The listing below must be repeated word for word, with its images excluded.

▶ DATA LINES:
+++

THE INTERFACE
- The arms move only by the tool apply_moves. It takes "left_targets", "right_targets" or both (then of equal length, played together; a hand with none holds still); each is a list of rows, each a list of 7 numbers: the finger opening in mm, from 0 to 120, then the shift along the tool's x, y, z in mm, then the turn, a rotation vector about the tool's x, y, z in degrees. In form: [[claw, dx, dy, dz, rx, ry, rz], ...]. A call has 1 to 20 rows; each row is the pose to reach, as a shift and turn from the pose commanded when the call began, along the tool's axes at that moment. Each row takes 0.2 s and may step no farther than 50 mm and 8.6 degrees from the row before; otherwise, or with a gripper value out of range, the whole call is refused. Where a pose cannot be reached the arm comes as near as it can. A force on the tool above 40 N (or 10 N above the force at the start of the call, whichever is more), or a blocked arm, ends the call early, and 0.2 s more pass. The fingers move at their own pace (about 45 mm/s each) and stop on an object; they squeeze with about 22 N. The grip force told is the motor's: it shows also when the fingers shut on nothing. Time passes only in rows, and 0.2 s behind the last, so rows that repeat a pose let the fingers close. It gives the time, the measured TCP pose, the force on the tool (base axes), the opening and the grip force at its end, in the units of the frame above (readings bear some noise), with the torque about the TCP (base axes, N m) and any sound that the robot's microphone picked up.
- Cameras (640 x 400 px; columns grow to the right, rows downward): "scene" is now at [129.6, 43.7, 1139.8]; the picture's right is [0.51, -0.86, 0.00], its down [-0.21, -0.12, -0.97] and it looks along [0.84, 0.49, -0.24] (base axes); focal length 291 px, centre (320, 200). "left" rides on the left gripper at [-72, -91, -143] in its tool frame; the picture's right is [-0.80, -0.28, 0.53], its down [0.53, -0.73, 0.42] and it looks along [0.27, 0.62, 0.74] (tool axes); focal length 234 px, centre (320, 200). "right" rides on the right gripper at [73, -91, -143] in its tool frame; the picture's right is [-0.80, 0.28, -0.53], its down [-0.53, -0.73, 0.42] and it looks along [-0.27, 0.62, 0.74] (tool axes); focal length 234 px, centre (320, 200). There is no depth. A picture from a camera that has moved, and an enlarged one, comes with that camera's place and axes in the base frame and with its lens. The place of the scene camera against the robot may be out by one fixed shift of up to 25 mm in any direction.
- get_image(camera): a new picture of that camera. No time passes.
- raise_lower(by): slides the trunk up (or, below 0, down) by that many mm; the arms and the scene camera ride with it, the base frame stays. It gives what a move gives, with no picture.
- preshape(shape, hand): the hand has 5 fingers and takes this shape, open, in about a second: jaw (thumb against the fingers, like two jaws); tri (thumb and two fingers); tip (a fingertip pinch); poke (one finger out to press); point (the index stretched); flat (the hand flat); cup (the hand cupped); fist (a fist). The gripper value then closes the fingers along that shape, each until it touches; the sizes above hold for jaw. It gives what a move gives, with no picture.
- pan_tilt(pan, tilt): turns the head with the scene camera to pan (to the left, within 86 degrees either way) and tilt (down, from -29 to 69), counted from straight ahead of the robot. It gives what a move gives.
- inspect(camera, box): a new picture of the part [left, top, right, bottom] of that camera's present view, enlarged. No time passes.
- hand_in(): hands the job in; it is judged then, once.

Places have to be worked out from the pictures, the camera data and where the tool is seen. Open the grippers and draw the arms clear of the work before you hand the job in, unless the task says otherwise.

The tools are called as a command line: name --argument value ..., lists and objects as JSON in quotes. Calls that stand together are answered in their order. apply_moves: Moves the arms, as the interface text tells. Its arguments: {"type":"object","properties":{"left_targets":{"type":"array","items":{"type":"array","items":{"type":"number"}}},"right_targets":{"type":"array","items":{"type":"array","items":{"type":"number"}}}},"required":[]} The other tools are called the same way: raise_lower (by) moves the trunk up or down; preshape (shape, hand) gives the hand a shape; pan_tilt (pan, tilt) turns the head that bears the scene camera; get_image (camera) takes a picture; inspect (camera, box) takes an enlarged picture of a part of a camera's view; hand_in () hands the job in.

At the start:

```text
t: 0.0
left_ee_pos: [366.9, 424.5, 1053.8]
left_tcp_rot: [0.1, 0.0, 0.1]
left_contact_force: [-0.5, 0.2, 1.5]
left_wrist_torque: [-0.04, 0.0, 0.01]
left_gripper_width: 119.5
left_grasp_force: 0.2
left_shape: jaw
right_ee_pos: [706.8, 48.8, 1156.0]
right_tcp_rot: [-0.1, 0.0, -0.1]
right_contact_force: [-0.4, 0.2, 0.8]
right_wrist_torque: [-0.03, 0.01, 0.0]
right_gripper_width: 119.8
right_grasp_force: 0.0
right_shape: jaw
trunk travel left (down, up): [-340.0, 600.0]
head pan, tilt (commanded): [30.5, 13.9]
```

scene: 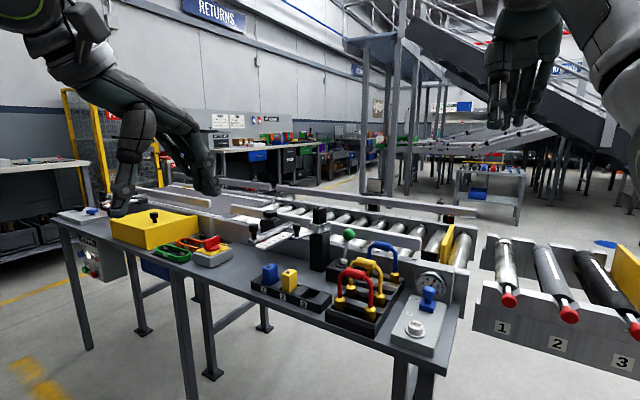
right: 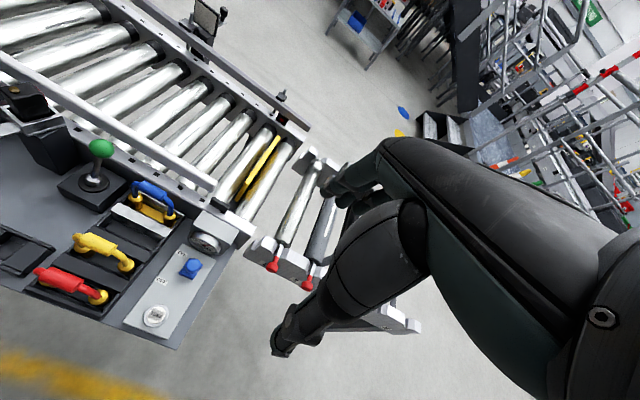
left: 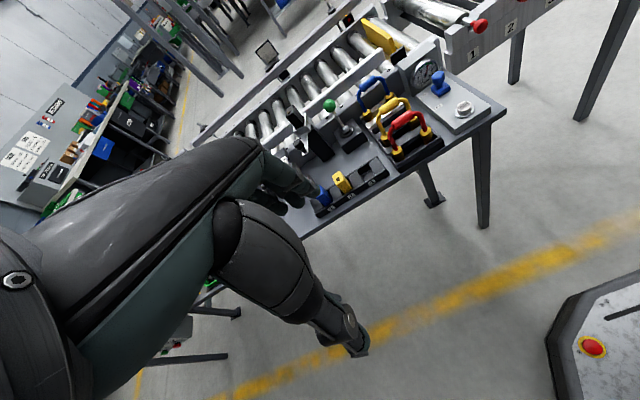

+++

▶ SOLUTION TO THIS EXERCISE:
THE INTERFACE
- The arms move only by the tool apply_moves. It takes "left_targets", "right_targets" or both (then of equal length, played together; a hand with none holds still); each is a list of rows, each a list of 7 numbers: the finger opening in mm, from 0 to 120, then the shift along the tool's x, y, z in mm, then the turn, a rotation vector about the tool's x, y, z in degrees. In form: [[claw, dx, dy, dz, rx, ry, rz], ...]. A call has 1 to 20 rows; each row is the pose to reach, as a shift and turn from the pose commanded when the call began, along the tool's axes at that moment. Each row takes 0.2 s and may step no farther than 50 mm and 8.6 degrees from the row before; otherwise, or with a gripper value out of range, the whole call is refused. Where a pose cannot be reached the arm comes as near as it can. A force on the tool above 40 N (or 10 N above the force at the start of the call, whichever is more), or a blocked arm, ends the call early, and 0.2 s more pass. The fingers move at their own pace (about 45 mm/s each) and stop on an object; they squeeze with about 22 N. The grip force told is the motor's: it shows also when the fingers shut on nothing. Time passes only in rows, and 0.2 s behind the last, so rows that repeat a pose let the fingers close. It gives the time, the measured TCP pose, the force on the tool (base axes), the opening and the grip force at its end, in the units of the frame above (readings bear some noise), with the torque about the TCP (base axes, N m) and any sound that the robot's microphone picked up.
- Cameras (640 x 400 px; columns grow to the right, rows downward): "scene" is now at [129.6, 43.7, 1139.8]; the picture's right is [0.51, -0.86, 0.00], its down [-0.21, -0.12, -0.97] and it looks along [0.84, 0.49, -0.24] (base axes); focal length 291 px, centre (320, 200). "left" rides on the left gripper at [-72, -91, -143] in its tool frame; the picture's right is [-0.80, -0.28, 0.53], its down [0.53, -0.73, 0.42] and it looks along [0.27, 0.62, 0.74] (tool axes); focal length 234 px, centre (320, 200). "right" rides on the right gripper at [73, -91, -143] in its tool frame; the picture's right is [-0.80, 0.28, -0.53], its down [-0.53, -0.73, 0.42] and it looks along [-0.27, 0.62, 0.74] (tool axes); focal length 234 px, centre (320, 200). There is no depth. A picture from a camera that has moved, and an enlarged one, comes with that camera's place and axes in the base frame and with its lens. The place of the scene camera against the robot may be out by one fixed shift of up to 25 mm in any direction.
- get_image(camera): a new picture of that camera. No time passes.
- raise_lower(by): slides the trunk up (or, below 0, down) by that many mm; the arms and the scene camera ride with it, the base frame stays. It gives what a move gives, with no picture.
- preshape(shape, hand): the hand has 5 fingers and takes this shape, open, in about a second: jaw (thumb against the fingers, like two jaws); tri (thumb and two fingers); tip (a fingertip pinch); poke (one finger out to press); point (the index stretched); flat (the hand flat); cup (the hand cupped); fist (a fist). The gripper value then closes the fingers along that shape, each until it touches; the sizes above hold for jaw. It gives what a move gives, with no picture.
- pan_tilt(pan, tilt): turns the head with the scene camera to pan (to the left, within 86 degrees either way) and tilt (down, from -29 to 69), counted from straight ahead of the robot. It gives what a move gives.
- inspect(camera, box): a new picture of the part [left, top, right, bottom] of that camera's present view, enlarged. No time passes.
- hand_in(): hands the job in; it is judged then, once.

Places have to be worked out from the pictures, the camera data and where the tool is seen. Open the grippers and draw the arms clear of the work before you hand the job in, unless the task says otherwise.

The tools are called as a command line: name --argument value ..., lists and objects as JSON in quotes. Calls that stand together are answered in their order. apply_moves: Moves the arms, as the interface text tells. Its arguments: {"type":"object","properties":{"left_targets":{"type":"array","items":{"type":"array","items":{"type":"number"}}},"right_targets":{"type":"array","items":{"type":"array","items":{"type":"number"}}}},"required":[]} The other tools are called the same way: raise_lower (by) moves the trunk up or down; preshape (shape, hand) gives the hand a shape; pan_tilt (pan, tilt) turns the head that bears the scene camera; get_image (camera) takes a picture; inspect (camera, box) takes an enlarged picture of a part of a camera's view; hand_in () hands the job in.

At the start:

```text
t: 0.0
left_ee_pos: [366.9, 424.5, 1053.8]
left_tcp_rot: [0.1, 0.0, 0.1]
left_contact_force: [-0.5, 0.2, 1.5]
left_wrist_torque: [-0.04, 0.0, 0.01]
left_gripper_width: 119.5
left_grasp_force: 0.2
left_shape: jaw
right_ee_pos: [706.8, 48.8, 1156.0]
right_tcp_rot: [-0.1, 0.0, -0.1]
right_contact_force: [-0.4, 0.2, 0.8]
right_wrist_torque: [-0.03, 0.01, 0.0]
right_gripper_width: 119.8
right_grasp_force: 0.0
right_shape: jaw
trunk travel left (down, up): [-340.0, 600.0]
head pan, tilt (commanded): [30.5, 13.9]
```

scene: 
right: 
left: 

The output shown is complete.